Text:
◇ ◇ ◇ ◇ ◇

2. Materials and methods

2.1. Reagents

Diphenyliodonium chloride, bis(4-tertbutylphenyl)iodonium hexafluorophosphate, (4-nitrophenyl)(2,4,6-trimethylphenyl)iodonium triflate, bis(4-methylphenyl)iodonium hexafluorophosphate, tetrabutylammonium hexafluorophosphate (tBu₄NPF₆) were obtained from Sigma-Aldrich. Phosphate-buffered saline (PBS) tablets (Fisher Bioreagents) were dissolved in deionized water to obtain a solution containing 0.01 M phosphate buffer, 0.0027 M KCl and 0.127 M NaCl. Acetonitrile (ACN, 99.9%), ferrocene, KNO₃ were purchased from Sigma-Aldrich. tBu₄NPF₆ was vacuum dried before use. Aqueous dispersion of PEDOT:PSS was purchased from either Ossila (PH1000) or Sigma Aldrich (1.1%), as indicated. Other reagents were used as received.

◇ ◇ ◇ ◇ ◇

Exercise instructions:
(a) Reproduce the wording of the text between "2.1. Reagents" and "used as received.", with both ends included.
(b) Produce the text that comes next in the text.

◇ ◇ ◇ ◇ ◇

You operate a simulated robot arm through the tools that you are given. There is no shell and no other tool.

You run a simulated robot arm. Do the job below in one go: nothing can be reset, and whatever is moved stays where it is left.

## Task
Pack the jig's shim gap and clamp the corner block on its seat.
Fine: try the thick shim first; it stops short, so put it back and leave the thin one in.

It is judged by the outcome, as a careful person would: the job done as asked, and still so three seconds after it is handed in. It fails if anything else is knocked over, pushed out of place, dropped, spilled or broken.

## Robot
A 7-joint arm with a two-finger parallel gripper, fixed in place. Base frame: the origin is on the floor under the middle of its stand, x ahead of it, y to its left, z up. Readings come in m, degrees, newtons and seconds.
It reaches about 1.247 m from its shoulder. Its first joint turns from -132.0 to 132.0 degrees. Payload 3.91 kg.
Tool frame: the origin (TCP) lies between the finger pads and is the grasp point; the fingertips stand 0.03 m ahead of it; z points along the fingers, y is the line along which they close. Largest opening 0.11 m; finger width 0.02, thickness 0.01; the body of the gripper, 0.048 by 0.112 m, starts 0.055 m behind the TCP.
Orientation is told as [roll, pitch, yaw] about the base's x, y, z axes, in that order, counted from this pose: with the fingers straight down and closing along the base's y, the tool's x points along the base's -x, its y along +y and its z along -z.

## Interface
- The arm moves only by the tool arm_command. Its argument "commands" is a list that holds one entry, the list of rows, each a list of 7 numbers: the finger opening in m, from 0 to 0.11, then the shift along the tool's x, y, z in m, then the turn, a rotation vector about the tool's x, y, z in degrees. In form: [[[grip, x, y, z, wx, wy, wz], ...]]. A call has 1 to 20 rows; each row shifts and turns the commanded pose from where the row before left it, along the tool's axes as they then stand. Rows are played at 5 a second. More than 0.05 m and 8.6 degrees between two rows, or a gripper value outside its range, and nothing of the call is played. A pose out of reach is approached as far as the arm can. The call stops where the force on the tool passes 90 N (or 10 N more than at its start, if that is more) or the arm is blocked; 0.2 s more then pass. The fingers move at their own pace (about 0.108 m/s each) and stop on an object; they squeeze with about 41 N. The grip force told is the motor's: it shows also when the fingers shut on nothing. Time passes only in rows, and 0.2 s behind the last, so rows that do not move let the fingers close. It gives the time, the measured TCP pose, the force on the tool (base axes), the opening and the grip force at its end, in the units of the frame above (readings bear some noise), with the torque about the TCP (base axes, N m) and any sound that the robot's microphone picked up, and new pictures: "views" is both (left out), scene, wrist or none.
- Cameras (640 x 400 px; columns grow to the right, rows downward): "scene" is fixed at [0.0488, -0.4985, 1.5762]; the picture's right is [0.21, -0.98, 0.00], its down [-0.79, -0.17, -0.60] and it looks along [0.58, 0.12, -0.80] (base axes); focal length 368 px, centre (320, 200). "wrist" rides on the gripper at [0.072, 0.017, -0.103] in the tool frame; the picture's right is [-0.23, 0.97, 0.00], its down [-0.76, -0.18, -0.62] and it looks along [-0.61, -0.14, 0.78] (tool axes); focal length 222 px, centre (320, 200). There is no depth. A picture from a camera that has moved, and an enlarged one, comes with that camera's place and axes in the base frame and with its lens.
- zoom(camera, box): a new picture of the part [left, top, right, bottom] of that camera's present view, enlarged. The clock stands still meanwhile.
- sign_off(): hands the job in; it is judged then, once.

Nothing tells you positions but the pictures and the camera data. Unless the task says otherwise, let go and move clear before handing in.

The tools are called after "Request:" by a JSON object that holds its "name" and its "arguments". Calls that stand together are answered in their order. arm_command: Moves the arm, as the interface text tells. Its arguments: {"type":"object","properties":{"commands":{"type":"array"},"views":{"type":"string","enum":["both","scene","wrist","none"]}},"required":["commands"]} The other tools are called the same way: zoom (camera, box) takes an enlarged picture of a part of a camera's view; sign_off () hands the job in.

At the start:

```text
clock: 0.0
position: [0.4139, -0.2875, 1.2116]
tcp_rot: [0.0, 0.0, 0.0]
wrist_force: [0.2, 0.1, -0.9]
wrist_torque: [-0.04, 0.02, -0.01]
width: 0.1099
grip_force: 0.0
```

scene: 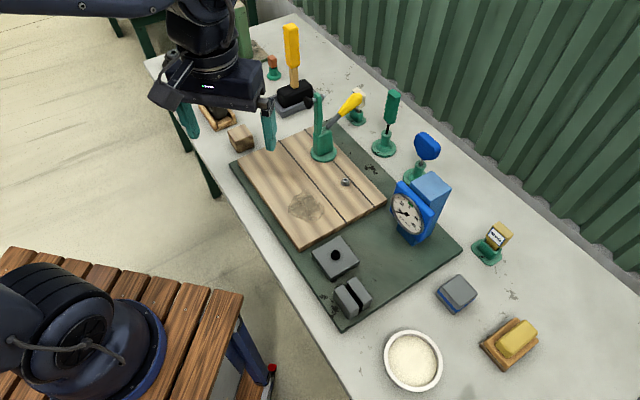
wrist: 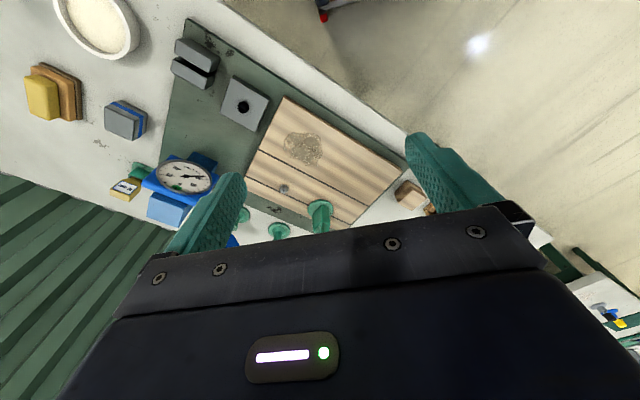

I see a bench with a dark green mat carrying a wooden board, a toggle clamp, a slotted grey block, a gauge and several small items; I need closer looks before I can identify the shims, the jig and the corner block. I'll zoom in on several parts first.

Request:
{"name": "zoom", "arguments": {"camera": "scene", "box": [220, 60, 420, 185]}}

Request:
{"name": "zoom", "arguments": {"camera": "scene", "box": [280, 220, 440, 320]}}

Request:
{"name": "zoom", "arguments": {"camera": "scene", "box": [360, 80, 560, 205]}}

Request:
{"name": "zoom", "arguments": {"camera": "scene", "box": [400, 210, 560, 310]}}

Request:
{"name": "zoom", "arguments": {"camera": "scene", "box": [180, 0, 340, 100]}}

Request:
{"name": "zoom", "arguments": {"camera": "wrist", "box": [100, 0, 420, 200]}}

◇ ◇ ◇ ◇ ◇

Results by task:
(a)
2.1. Reagents

Diphenyliodonium chloride, bis(4-tertbutylphenyl)iodonium hexafluorophosphate, (4-nitrophenyl)(2,4,6-trimethylphenyl)iodonium triflate, bis(4-methylphenyl)iodonium hexafluorophosphate, tetrabutylammonium hexafluorophosphate (tBu₄NPF₆) were obtained from Sigma-Aldrich. Phosphate-buffered saline (PBS) tablets (Fisher Bioreagents) were dissolved in deionized water to obtain a solution containing 0.01 M phosphate buffer, 0.0027 M KCl and 0.127 M NaCl. Acetonitrile (ACN, 99.9%), ferrocene, KNO₃ were purchased from Sigma-Aldrich. tBu₄NPF₆ was vacuum dried before use. Aqueous dispersion of PEDOT:PSS was purchased from either Ossila (PH1000) or Sigma Aldrich (1.1%), as indicated. Other reagents were used as received.

(b)
2.2. Electrochemical studies

Electrochemical reduction of bis(4-tertbutylphenyl)iodonium hexafluorophosphate (Salt A), (4-nitrophenyl)(2,4,6-trimethylphenyl)iodonium triflate (Salt B), diphenyliodonium chloride (Salt C) and bis(4-methylphenyl)iodonium hexafluorophosphate (Salt D), was carried out using CHI 660 potentiostat (CH Instruments, Texas, U.S.A.). A conventional three electrode setup was used consisting of a platinum disc or thermanox coverslips (Thermo Scientific, MA, U.S.A., Nunc TM, 22 mm x 60 mm) coated with a sputter-coated platinum layer (Q150R Quorum technologies, UK) as a working electrode, Ag/AgCl (3 M KCl) (eDAQ, Australia) reference electrode (for aqueous solutions) or Ag wire pseudoreference electrode (for organic solutions) and a platinum auxiliary electrode. The potential of the pseudoreference electrode was monitored using ferrocene (Fc). Salts A, B and D (3 mM) were dissolved in ACN containing 0.1 M tBu₄NPF₆ as a supporting electrolyte. Salt C (3 mM) was dissolved in deionized water containing 0.1 M KNO₃ as a supporting electrolyte. The deposition process was carried out by the means of cyclic voltammetry within the potential ranges: from −0.4 V to −1.6 V vs. Fc/Fc⁺ (salt A), from 0 V to −0.8 V vs. Fc/Fc⁺ (salt B), from −0.1 V to −0.7 V vs. Fc/Fc⁺ (salt C) and from −0.5 V to −1.5 V vs. Fc/Fc⁺ (salt D), at the scan rate of 50 mV/s.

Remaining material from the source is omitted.